In the listing that follows, how many lines contain the string "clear"? Provide only the number.

## Dataset extract
>> start
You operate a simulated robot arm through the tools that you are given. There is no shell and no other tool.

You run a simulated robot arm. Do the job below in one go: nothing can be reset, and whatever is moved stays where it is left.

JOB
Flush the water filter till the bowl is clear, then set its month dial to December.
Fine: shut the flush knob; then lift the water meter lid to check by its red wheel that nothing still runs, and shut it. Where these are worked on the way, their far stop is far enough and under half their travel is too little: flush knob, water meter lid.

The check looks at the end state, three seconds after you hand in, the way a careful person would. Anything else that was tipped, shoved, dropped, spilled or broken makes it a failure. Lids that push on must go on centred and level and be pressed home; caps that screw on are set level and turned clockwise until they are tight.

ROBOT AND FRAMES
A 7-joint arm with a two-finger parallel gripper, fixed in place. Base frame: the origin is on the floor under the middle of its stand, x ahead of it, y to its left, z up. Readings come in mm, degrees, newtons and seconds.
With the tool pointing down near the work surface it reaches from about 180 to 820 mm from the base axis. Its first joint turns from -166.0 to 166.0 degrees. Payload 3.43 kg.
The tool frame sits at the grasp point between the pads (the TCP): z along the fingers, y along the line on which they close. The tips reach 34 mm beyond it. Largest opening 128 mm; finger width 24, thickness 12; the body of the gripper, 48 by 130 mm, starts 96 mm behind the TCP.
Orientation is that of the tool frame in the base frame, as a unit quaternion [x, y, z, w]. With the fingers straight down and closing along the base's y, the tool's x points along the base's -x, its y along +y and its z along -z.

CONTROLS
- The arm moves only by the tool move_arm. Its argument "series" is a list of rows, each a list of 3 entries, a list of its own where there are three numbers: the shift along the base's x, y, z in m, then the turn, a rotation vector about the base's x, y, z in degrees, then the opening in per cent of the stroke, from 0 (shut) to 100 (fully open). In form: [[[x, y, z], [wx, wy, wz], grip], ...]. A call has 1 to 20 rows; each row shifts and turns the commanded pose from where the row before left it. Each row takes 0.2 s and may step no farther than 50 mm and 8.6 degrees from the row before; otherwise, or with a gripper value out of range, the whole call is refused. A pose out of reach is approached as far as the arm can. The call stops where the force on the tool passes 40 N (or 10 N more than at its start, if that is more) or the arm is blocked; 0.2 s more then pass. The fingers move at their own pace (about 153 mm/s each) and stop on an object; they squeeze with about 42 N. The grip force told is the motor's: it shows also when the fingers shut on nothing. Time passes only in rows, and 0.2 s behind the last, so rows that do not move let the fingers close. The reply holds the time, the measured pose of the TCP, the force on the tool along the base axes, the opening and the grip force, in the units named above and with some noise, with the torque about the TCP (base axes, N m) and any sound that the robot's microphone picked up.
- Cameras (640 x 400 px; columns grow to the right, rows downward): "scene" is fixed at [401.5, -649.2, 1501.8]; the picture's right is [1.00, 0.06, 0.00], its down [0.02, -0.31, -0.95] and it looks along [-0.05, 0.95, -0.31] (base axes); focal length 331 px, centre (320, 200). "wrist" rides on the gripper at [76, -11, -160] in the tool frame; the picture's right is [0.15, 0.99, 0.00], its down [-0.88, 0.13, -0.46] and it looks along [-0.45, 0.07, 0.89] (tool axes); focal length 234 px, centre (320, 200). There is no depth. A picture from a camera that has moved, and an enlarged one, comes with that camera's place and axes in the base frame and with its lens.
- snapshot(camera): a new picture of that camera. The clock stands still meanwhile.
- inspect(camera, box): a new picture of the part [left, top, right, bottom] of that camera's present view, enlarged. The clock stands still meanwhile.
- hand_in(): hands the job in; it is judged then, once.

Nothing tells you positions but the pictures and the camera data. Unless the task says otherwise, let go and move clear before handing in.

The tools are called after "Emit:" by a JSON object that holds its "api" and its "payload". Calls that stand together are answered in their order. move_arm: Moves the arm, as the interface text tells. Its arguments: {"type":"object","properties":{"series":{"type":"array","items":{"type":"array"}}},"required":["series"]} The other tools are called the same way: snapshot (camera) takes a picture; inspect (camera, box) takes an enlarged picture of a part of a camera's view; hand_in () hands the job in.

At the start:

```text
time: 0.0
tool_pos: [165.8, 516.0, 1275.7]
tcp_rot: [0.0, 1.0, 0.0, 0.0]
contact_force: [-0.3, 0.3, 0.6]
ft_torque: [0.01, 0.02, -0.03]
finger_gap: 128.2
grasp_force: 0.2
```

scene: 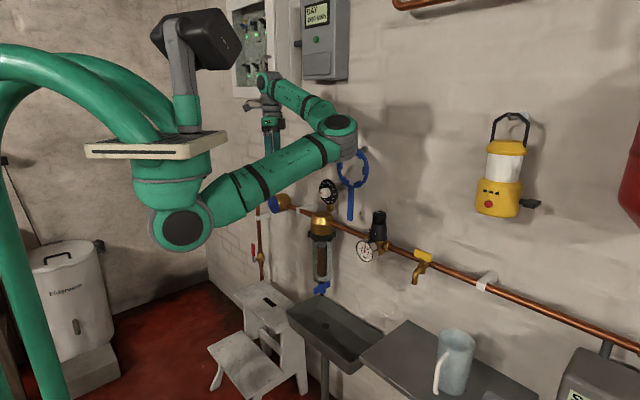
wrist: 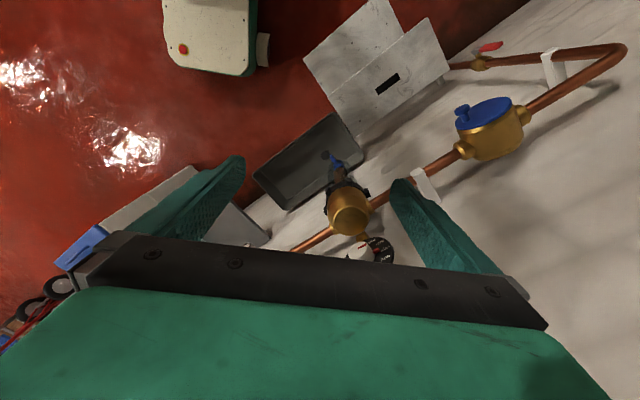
>> end
## The output
2